Monday, March 10, 2008

Chocolate Grand Marnier Decadence Cake

I wish it weren’t so, but put anything in front of me with chocolate in it, and I’m a goner. About the only thing I don’t eat of the chocolate variety is candy. Unless it’s chocolate covered nuts.

The photo here looks more like a whipped cream mound with raspberries, but the chocolate cake is hidden behind the cream and berries. I was snapping photos of the food from a big dinner party we did the other night, and I didn’t take much time to compose the picture. I threw the plate in front of my fancy light and SNAP. Done. Whisked the plate to the table.

Obviously Phillis Carey, the cooking instructor who made this, likes chocolate too, as it features often in her class recipes. That’s all right by me.

This cake is not difficult – it has a minimum of ingredients (seven, by count) not including the whipped cream and raspberries served on the top, and it comes together in about 15 minutes. Just enough time for the oven to heat.

You melt the chocolate and butter together, cool it a little. The recipe calls for some instant coffee granules (espresso type). I don’t like to use caffeinated coffee in a dessert, so I made a very small amount of instant decaf espresso (no more than 2 T.). Alternately, you could use ordinary instant coffee dissolved in a tiny amount of water. An egg yolk and sugar batter is also mixed up until light, then the two batters are combined before popping into a greased springform pan. Bake. Cool. the batters are so purty when they're folded in together.

Cook’s Notes: To the whipped cream I added a little Grand Marnier. If you choose, garnish the chocolate wedges with raspberries on the side. This cake keeps at room temp for about a day. Once refrigerated the cake hardens up some, so if you do keep it longer, bring it to room temp before serving the leftovers. The recipe says it serves 10, but if you needed to spread it to serve 14 or so, it can be done.
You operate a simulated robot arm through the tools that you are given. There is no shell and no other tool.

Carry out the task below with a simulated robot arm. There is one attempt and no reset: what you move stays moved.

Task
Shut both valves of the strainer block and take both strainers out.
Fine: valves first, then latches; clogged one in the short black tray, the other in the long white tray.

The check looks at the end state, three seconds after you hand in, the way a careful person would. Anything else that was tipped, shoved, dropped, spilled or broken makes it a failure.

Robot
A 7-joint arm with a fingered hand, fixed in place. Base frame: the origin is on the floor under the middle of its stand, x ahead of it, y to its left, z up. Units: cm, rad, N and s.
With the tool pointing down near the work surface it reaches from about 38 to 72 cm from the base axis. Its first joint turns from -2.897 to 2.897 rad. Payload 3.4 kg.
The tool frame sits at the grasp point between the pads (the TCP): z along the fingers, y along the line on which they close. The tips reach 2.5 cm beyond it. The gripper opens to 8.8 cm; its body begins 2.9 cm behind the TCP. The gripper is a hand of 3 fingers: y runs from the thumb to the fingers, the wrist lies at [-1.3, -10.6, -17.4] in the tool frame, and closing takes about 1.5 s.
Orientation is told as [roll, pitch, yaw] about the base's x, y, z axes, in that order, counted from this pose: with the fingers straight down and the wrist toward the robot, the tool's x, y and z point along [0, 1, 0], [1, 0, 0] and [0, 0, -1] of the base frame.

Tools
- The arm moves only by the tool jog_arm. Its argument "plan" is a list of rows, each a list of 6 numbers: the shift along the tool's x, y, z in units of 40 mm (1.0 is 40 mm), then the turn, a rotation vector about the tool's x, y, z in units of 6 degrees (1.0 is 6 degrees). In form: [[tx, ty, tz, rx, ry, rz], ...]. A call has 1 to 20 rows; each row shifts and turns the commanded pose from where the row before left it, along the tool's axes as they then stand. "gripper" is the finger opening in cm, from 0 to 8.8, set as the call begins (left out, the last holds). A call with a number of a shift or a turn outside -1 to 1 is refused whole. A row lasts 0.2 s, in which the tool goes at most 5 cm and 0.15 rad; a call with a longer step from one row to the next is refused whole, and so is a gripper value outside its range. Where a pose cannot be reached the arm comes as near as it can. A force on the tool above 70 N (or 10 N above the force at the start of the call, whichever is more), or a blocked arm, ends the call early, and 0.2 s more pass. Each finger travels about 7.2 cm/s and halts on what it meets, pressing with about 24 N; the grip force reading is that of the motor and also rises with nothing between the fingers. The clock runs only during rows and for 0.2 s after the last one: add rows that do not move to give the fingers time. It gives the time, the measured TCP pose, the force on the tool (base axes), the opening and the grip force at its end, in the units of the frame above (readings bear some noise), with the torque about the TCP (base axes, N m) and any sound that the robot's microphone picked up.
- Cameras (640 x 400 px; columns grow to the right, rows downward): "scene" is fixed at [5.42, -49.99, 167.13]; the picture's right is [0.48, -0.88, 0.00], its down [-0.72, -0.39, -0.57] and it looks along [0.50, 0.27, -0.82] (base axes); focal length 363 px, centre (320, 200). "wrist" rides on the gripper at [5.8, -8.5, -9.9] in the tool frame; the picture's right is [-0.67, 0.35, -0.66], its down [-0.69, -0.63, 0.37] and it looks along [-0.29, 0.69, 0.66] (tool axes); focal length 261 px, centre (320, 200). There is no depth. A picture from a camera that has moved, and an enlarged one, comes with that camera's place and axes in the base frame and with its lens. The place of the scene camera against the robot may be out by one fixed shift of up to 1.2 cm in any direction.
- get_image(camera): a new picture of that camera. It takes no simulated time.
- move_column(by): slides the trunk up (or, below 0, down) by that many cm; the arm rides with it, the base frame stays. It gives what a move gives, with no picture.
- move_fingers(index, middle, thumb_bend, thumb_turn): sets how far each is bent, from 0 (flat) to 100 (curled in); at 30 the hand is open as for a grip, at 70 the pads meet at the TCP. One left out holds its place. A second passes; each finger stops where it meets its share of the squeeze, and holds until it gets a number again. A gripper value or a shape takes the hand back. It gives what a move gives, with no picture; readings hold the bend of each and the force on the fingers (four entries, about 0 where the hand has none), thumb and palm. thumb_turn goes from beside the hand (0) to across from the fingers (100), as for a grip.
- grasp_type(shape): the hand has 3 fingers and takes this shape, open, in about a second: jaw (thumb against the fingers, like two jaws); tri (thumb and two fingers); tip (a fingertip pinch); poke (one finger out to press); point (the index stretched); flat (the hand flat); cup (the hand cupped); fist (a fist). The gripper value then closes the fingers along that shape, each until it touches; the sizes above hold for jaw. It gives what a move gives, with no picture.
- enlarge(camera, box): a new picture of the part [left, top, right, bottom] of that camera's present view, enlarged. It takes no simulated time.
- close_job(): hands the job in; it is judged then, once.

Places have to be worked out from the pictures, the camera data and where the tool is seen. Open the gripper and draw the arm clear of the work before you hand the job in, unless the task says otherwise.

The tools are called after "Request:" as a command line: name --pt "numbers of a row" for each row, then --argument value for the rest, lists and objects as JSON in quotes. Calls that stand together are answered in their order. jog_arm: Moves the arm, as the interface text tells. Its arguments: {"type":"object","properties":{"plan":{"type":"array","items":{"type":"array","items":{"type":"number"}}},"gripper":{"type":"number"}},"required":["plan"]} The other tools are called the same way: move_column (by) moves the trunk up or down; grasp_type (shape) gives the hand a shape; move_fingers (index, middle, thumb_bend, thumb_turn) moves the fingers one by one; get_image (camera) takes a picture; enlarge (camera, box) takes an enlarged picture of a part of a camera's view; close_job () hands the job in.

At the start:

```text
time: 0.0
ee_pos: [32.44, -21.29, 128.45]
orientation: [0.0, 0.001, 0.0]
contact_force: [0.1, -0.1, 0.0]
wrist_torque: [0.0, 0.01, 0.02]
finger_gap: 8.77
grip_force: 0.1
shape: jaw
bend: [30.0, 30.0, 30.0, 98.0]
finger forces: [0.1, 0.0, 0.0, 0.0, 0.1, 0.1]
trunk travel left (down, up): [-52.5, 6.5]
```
Chocolate Grand Marnier Decadence Cake
Recipe By: Phillis Carey cooking class
Serving Size : 10-14
1 pound semisweet chocolate -- chopped
10 tablespoons unsalted butter
2 tablespoons Grand Marnier
1 tablespoon brandy
1 tablespoon instant espresso powder
6 large egg yolks -- room temp
3/4 cup sugar
1 cup heavy cream -- whipped, lightly sweetened Grand Marnier OR vanilla flavoring for the whipped cream
1. Preheat oven to 350. Butter & flour a 9-inch springform pan. Be sure you know exactly what size your springform is - if it's 9 1/2 inches, cake will bake in less time. Narrower, will take longer. Stir chocolate and butter in a heavy large saucepan over low heat until melted and smooth. Alternately, melt slowly in Microwave.
2. Remove chocolate from heat and whisk in Grand Marnier, brandy and espresso. Cool to room temperature.
3. Beat eggs and sugar with mixer until tripled in volume, about 5 minutes. Fold 1/4 of beaten eggs into cooled chocolate to lighten, then fold chocolate into remaining egg mixture. Transfer batter to prepared pan.
4. How long to bake this cake is critical. Overbaking will produce a dry, crumbly cake. NOT what you want. So, bake cake until tester inserted into center comes out with moist (not wet, but moist) crumbs still attached, about 45 minutes. Start testing the cake at 40 minutes and increase by 2-3 minute increments until it reaches the right crumb. Cool cake in pan on a rack. Cake will sink as it cools. When hot out of the oven, run knife around outside edge of pan to loosen cake. Once cool, release pan sides and transfer cake to a platter. Cake can be made to this point one day ahead. Cover and let stand at room temperature. Cut cake into wedges and serve with whipped cream. Garnish with fresh raspberries, if desired.
Serving Ideas: If you have leftovers, refrigerate them after one day, but allow it to come back to room temp before serving.
Per Serving (for 10 servings): 508 Calories; 37g Fat (62.4% calories from fat); 4g Protein; 46g Carbohydrate; 0g Dietary Fiber; 191mg Cholesterol; 20mg Sodium. Exchanges: 0 Lean Meat; 0 Non-Fat Milk; 7 Fat; 3 Other Carbohydrates.